— start of Data section —
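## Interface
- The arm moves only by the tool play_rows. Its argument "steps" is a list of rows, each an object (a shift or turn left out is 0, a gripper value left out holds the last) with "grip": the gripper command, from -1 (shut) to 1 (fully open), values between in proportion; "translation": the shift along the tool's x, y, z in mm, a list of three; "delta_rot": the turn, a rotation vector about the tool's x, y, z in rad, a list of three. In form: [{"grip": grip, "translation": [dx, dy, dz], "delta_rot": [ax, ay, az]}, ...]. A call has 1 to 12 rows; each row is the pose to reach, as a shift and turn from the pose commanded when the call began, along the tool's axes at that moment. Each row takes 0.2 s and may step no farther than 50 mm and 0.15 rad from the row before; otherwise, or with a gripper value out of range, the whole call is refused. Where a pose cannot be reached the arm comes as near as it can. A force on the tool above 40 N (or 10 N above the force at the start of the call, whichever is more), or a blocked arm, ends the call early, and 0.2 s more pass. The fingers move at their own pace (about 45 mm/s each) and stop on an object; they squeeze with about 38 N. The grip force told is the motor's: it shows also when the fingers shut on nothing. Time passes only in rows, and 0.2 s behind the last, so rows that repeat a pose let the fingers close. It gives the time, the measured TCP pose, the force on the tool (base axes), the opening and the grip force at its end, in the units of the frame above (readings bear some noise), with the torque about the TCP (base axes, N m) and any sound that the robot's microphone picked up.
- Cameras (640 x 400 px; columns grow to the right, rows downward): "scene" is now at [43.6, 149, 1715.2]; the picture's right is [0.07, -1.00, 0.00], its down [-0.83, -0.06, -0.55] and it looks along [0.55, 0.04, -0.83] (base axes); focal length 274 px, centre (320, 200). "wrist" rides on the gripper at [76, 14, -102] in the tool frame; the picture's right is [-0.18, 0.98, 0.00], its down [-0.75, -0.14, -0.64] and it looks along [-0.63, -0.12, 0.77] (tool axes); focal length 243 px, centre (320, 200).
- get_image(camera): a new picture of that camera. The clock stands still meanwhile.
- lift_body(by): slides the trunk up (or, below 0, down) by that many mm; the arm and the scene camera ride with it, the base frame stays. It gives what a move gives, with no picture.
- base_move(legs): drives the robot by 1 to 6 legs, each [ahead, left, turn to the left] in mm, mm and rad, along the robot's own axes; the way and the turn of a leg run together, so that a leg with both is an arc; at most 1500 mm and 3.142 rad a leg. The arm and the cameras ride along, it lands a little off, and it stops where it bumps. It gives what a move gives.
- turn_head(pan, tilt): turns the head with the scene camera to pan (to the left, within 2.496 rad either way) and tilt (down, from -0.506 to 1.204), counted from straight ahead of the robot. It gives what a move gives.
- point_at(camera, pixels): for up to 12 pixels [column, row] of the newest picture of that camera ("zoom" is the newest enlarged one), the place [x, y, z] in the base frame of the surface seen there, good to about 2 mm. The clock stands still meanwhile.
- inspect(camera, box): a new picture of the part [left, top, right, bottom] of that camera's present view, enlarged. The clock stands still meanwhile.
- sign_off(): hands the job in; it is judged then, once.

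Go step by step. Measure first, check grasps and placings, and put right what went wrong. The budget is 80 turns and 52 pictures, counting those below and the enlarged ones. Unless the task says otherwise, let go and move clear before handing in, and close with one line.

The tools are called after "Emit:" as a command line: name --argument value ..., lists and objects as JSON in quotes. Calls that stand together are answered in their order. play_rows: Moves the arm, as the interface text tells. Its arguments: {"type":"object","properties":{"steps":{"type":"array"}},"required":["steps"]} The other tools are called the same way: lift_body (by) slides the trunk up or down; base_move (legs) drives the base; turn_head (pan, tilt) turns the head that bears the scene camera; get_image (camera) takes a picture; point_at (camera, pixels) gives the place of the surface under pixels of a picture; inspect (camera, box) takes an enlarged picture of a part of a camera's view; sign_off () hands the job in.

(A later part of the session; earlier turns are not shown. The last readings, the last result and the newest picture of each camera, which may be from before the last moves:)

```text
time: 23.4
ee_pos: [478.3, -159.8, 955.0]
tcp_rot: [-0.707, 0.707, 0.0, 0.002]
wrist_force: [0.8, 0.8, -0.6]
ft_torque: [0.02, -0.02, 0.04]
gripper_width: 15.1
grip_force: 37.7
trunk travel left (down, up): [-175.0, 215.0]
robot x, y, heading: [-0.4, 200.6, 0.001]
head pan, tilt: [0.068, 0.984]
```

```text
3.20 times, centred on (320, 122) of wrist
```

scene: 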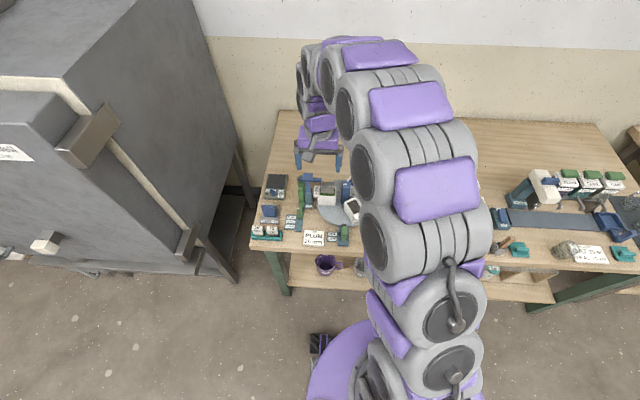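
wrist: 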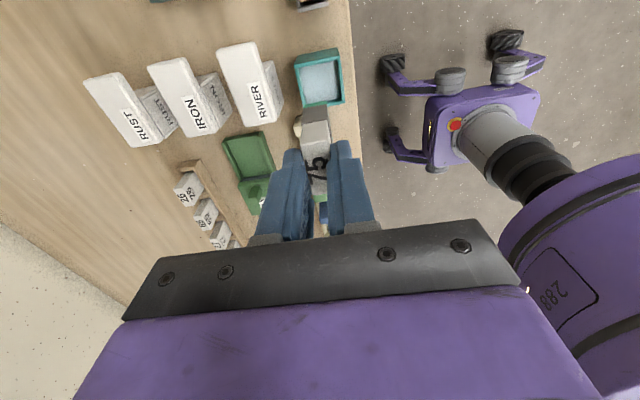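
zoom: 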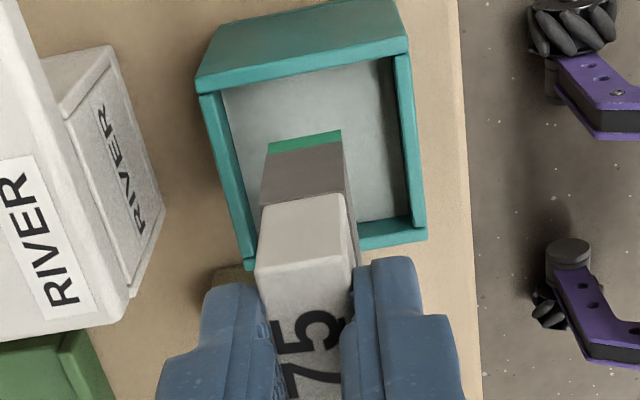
— end of Data section —
> [Problem]
Omit every picture, then reproduce the rest of the listing exactly.

> [Full response]
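## Interface
- The arm moves only by the tool play_rows. Its argument "steps" is a list of rows, each an object (a shift or turn left out is 0, a gripper value left out holds the last) with "grip": the gripper command, from -1 (shut) to 1 (fully open), values between in proportion; "translation": the shift along the tool's x, y, z in mm, a list of three; "delta_rot": the turn, a rotation vector about the tool's x, y, z in rad, a list of three. In form: [{"grip": grip, "translation": [dx, dy, dz], "delta_rot": [ax, ay, az]}, ...]. A call has 1 to 12 rows; each row is the pose to reach, as a shift and turn from the pose commanded when the call began, along the tool's axes at that moment. Each row takes 0.2 s and may step no farther than 50 mm and 0.15 rad from the row before; otherwise, or with a gripper value out of range, the whole call is refused. Where a pose cannot be reached the arm comes as near as it can. A force on the tool above 40 N (or 10 N above the force at the start of the call, whichever is more), or a blocked arm, ends the call early, and 0.2 s more pass. The fingers move at their own pace (about 45 mm/s each) and stop on an object; they squeeze with about 38 N. The grip force told is the motor's: it shows also when the fingers shut on nothing. Time passes only in rows, and 0.2 s behind the last, so rows that repeat a pose let the fingers close. It gives the time, the measured TCP pose, the force on the tool (base axes), the opening and the grip force at its end, in the units of the frame above (readings bear some noise), with the torque about the TCP (base axes, N m) and any sound that the robot's microphone picked up.
- Cameras (640 x 400 px; columns grow to the right, rows downward): "scene" is now at [43.6, 149, 1715.2]; the picture's right is [0.07, -1.00, 0.00], its down [-0.83, -0.06, -0.55] and it looks along [0.55, 0.04, -0.83] (base axes); focal length 274 px, centre (320, 200). "wrist" rides on the gripper at [76, 14, -102] in the tool frame; the picture's right is [-0.18, 0.98, 0.00], its down [-0.75, -0.14, -0.64] and it looks along [-0.63, -0.12, 0.77] (tool axes); focal length 243 px, centre (320, 200).
- get_image(camera): a new picture of that camera. The clock stands still meanwhile.
- lift_body(by): slides the trunk up (or, below 0, down) by that many mm; the arm and the scene camera ride with it, the base frame stays. It gives what a move gives, with no picture.
- base_move(legs): drives the robot by 1 to 6 legs, each [ahead, left, turn to the left] in mm, mm and rad, along the robot's own axes; the way and the turn of a leg run together, so that a leg with both is an arc; at most 1500 mm and 3.142 rad a leg. The arm and the cameras ride along, it lands a little off, and it stops where it bumps. It gives what a move gives.
- turn_head(pan, tilt): turns the head with the scene camera to pan (to the left, within 2.496 rad either way) and tilt (down, from -0.506 to 1.204), counted from straight ahead of the robot. It gives what a move gives.
- point_at(camera, pixels): for up to 12 pixels [column, row] of the newest picture of that camera ("zoom" is the newest enlarged one), the place [x, y, z] in the base frame of the surface seen there, good to about 2 mm. The clock stands still meanwhile.
- inspect(camera, box): a new picture of the part [left, top, right, bottom] of that camera's present view, enlarged. The clock stands still meanwhile.
- sign_off(): hands the job in; it is judged then, once.

Go step by step. Measure first, check grasps and placings, and put right what went wrong. The budget is 80 turns and 52 pictures, counting those below and the enlarged ones. Unless the task says otherwise, let go and move clear before handing in, and close with one line.

The tools are called after "Emit:" as a command line: name --argument value ..., lists and objects as JSON in quotes. Calls that stand together are answered in their order. play_rows: Moves the arm, as the interface text tells. Its arguments: {"type":"object","properties":{"steps":{"type":"array"}},"required":["steps"]} The other tools are called the same way: lift_body (by) slides the trunk up or down; base_move (legs) drives the base; turn_head (pan, tilt) turns the head that bears the scene camera; get_image (camera) takes a picture; point_at (camera, pixels) gives the place of the surface under pixels of a picture; inspect (camera, box) takes an enlarged picture of a part of a camera's view; sign_off () hands the job in.

(A later part of the session; earlier turns are not shown. The last readings, the last result and the newest picture of each camera, which may be from before the last moves:)

```text
time: 23.4
ee_pos: [478.3, -159.8, 955.0]
tcp_rot: [-0.707, 0.707, 0.0, 0.002]
wrist_force: [0.8, 0.8, -0.6]
ft_torque: [0.02, -0.02, 0.04]
gripper_width: 15.1
grip_force: 37.7
trunk travel left (down, up): [-175.0, 215.0]
robot x, y, heading: [-0.4, 200.6, 0.001]
head pan, tilt: [0.068, 0.984]
```

```text
3.20 times, centred on (320, 122) of wrist
```

scene: 
wrist: 
zoom: 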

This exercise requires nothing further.